__Task objective__:
I need one stretch of the source document verbatim, from "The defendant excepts" to "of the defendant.".

__Source document__:
Pierce v. American Fidelity Fire Insurance Co.Annotate this Case
83 S.E.2d 493 (1954)
240 N.C. 567
Bradley PIERCE v. AMERICAN FIDELITY FIRE INSURANCE COMPANY, Inc.
Supreme Court of North Carolina.
September 22, 1954.
*495 McMullan & Aydlett, Elizabeth City, for appellant.
John H. Hall, LeRoy & Goodwin, Elizabeth City, for appellee.
*496 DENNY, Justice.
The defendant challenges the sufficiency of the plaintiff's evidence to withstand its motion for judgment as of nonsuit interposed at the close of plaintiff's evidence and renewed at the close of all the evidence. In our opinion, however, when plaintiff's evidence is considered in the light most favorable to him, as it must be on such motion, it is sufficient to carry the case to the jury. Chambers v. Allen, 233 N.C. 195, 63 S.E.2d 212; Winfield v. Smith, 230 N.C. 392, 53 S.E.2d 251; Grier v. Phillips, 230 N.C. 672, 55 S.E.2d 485.
The defendant excepts and assigns as error the refusal of the trial court to comply with its written request to the effect that if the jury believed the evidence and the facts to be as testified, to answer the issue with respect to fraud and misrepresentation in the procurement of the release in favor of the defendant.
The defendant argues that Mrs. Pierce, agent for the plaintiff, and the adjuster, agent for the defendant, agreed that the damaged automobile might be repaired by Ventura and that its agent only advised Mrs. Pierce that Ventura was a reputable automobile repair man and would make satisfactory repairs. Therefore, it contends that the misrepresentations made in its behalf, if any, were only promissory in nature and insufficient to support an allegation of fraud, citing Mitchell v. Mitchell, 206 N.C. 546, 174 S.E. 447.
The general rule in this respect is to the effect that an unfilled promise cannot be made the basis for an action for fraud. Davis v. Davis, 236 N.C. 208, 72 S.E.2d 414; Williams v. Williams, 220 N.C. 806, 18 S.E.2d 364; Shoffner v. Thompson, 197 N.C. 664, 150 S.E. 195; Pritchard v. Dailey, 168 N.C. 330, 84 S.E. 392; 23 Am.Jur., Fraud and Deceit, section 38, page 799 et seq. The rule, however, is otherwise if the promise is made with no intention to carry it out, and such promise constitutes a misrepresentation of a material fact and the promisee is induced thereby to act upon it to his injury. Davis v. Davis, supra; Williams v. Williams, supra; Mitchell v. Mitchell, supra; Planters' Bank & Trust Co. v. Yelverton, 185 N.C. 314, 117 S.E. 299.

__Data lines__:

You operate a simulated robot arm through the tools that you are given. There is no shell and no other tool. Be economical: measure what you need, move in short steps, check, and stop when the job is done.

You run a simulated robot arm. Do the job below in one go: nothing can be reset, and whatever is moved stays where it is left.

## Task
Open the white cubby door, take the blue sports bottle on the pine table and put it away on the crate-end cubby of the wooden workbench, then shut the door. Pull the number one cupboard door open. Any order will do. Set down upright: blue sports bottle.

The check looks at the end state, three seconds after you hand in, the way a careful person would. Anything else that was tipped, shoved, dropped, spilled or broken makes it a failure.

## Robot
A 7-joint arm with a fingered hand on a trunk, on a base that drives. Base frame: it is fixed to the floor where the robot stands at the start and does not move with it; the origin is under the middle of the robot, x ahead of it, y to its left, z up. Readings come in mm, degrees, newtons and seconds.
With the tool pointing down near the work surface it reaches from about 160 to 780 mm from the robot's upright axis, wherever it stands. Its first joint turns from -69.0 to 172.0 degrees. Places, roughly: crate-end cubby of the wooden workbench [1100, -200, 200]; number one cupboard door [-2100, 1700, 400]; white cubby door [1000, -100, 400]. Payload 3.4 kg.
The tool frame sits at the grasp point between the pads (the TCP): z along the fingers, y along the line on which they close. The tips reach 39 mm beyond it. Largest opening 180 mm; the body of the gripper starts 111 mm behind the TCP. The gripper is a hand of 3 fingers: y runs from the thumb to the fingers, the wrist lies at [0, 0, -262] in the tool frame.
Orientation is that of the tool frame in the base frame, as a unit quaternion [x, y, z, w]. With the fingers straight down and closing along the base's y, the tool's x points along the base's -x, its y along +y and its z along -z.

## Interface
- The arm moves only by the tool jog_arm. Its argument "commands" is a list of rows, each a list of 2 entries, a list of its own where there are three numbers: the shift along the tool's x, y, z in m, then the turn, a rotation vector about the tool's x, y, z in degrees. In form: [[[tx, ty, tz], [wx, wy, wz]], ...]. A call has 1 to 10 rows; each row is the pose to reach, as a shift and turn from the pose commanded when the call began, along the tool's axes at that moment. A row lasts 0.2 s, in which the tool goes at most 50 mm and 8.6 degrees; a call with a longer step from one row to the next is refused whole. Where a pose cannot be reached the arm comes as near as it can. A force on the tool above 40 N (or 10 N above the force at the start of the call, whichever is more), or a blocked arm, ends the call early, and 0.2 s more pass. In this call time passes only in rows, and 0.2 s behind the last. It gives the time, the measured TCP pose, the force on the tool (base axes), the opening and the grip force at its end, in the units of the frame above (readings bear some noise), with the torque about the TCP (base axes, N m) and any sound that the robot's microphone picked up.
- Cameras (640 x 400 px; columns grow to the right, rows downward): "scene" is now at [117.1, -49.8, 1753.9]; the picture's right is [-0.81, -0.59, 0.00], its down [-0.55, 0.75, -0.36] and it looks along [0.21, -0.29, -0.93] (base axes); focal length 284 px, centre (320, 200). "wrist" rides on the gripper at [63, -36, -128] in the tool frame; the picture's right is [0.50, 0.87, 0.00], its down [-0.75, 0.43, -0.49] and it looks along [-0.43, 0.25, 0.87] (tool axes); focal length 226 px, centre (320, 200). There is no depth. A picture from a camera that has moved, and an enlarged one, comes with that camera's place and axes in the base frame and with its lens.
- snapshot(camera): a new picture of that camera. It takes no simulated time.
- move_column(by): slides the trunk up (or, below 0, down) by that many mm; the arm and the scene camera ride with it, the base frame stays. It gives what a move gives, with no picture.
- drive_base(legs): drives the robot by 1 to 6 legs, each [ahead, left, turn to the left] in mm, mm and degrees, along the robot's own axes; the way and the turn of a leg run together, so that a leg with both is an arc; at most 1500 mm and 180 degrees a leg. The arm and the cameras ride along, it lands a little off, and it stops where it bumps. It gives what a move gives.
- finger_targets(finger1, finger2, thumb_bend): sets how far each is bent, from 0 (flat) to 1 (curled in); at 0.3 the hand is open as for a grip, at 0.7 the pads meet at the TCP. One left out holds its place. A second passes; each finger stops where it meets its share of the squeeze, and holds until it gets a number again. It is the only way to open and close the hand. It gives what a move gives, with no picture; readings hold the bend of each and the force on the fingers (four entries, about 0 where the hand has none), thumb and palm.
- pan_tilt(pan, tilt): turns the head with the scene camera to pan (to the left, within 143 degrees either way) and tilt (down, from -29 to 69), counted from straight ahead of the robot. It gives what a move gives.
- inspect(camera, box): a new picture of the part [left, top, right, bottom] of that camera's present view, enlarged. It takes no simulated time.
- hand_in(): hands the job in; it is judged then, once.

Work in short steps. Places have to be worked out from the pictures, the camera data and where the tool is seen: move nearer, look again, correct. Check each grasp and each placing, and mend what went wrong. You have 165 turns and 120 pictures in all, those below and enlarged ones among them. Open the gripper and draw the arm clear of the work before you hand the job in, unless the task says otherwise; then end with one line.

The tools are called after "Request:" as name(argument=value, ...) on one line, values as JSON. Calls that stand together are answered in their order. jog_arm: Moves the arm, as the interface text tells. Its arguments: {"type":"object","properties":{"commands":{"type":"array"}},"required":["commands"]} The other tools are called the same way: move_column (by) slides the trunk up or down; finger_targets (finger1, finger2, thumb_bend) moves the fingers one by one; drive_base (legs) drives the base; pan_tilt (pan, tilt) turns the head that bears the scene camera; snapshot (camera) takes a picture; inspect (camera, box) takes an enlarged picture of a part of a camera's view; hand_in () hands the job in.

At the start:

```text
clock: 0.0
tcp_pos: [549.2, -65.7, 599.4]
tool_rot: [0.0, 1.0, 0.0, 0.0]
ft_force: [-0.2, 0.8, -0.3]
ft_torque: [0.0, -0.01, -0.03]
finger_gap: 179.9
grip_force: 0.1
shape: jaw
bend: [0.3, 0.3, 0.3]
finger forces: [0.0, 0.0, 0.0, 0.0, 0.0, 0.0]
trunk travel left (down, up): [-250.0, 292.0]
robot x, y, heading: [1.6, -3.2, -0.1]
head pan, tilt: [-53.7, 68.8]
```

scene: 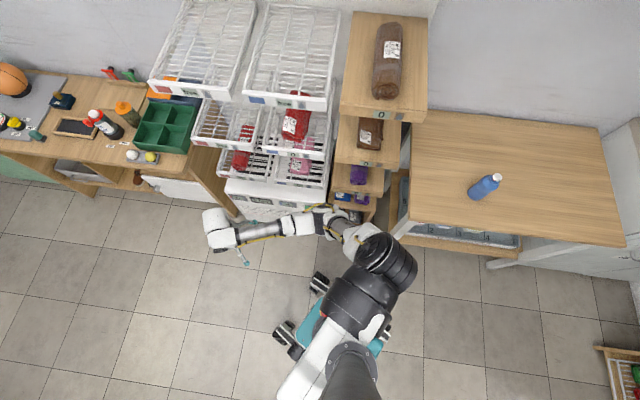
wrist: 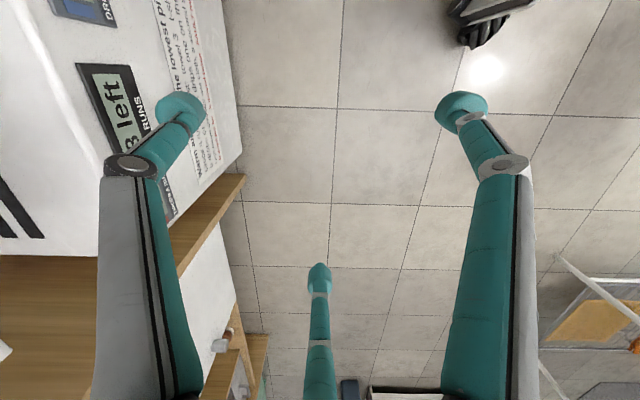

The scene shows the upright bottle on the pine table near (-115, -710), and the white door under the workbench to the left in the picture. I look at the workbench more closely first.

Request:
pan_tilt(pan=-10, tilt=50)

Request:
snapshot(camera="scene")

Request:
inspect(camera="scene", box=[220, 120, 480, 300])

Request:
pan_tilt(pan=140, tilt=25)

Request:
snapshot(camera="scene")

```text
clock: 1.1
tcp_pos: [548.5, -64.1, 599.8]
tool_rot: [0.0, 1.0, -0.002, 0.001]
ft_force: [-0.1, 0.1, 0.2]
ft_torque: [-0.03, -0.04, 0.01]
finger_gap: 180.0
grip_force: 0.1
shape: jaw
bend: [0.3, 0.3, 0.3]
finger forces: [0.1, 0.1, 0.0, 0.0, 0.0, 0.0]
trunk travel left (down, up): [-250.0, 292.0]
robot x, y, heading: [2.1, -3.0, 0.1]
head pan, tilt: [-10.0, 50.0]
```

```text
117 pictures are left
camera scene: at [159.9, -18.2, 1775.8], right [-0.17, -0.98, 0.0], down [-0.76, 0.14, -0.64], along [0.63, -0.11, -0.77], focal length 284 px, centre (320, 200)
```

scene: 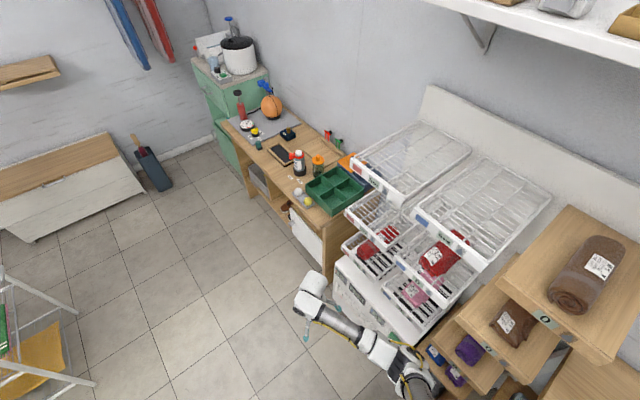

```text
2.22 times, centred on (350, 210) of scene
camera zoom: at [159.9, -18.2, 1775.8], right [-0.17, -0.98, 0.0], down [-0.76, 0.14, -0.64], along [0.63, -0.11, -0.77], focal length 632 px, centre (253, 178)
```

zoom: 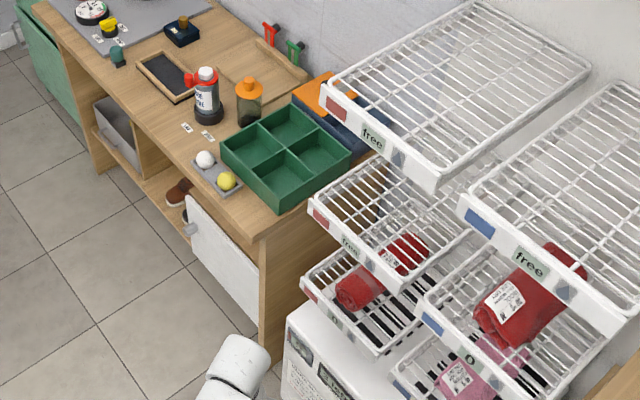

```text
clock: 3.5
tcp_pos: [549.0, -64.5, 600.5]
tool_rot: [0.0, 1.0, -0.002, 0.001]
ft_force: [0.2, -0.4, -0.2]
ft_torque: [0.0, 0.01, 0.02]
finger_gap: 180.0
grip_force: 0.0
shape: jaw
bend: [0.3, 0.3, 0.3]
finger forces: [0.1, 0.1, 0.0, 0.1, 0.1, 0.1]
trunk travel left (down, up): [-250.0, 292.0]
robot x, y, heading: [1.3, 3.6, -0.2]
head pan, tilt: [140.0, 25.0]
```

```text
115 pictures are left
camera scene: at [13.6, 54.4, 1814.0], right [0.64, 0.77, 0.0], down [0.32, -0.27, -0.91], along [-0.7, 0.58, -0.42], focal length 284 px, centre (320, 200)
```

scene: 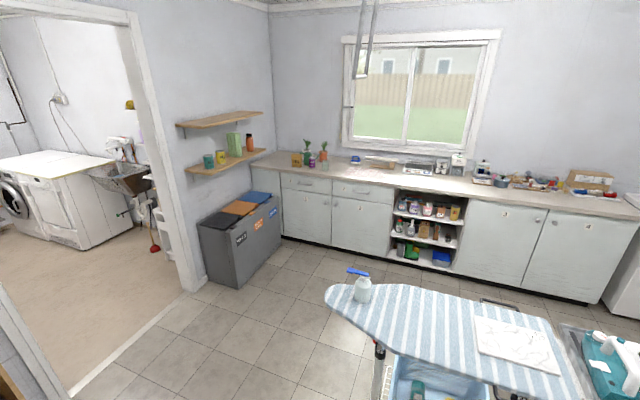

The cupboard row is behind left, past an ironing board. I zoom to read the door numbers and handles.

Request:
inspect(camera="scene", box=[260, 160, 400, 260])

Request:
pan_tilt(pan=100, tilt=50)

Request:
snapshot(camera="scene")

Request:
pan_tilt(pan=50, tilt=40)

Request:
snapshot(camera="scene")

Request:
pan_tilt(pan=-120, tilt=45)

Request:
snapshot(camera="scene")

__Solution to this problem__:
The defendant excepts and assigns as error the refusal of the trial court to comply with its written request to the effect that if the jury believed the evidence and the facts to be as testified, to answer the issue with respect to fraud and misrepresentation in the procurement of the release in favor of the defendant.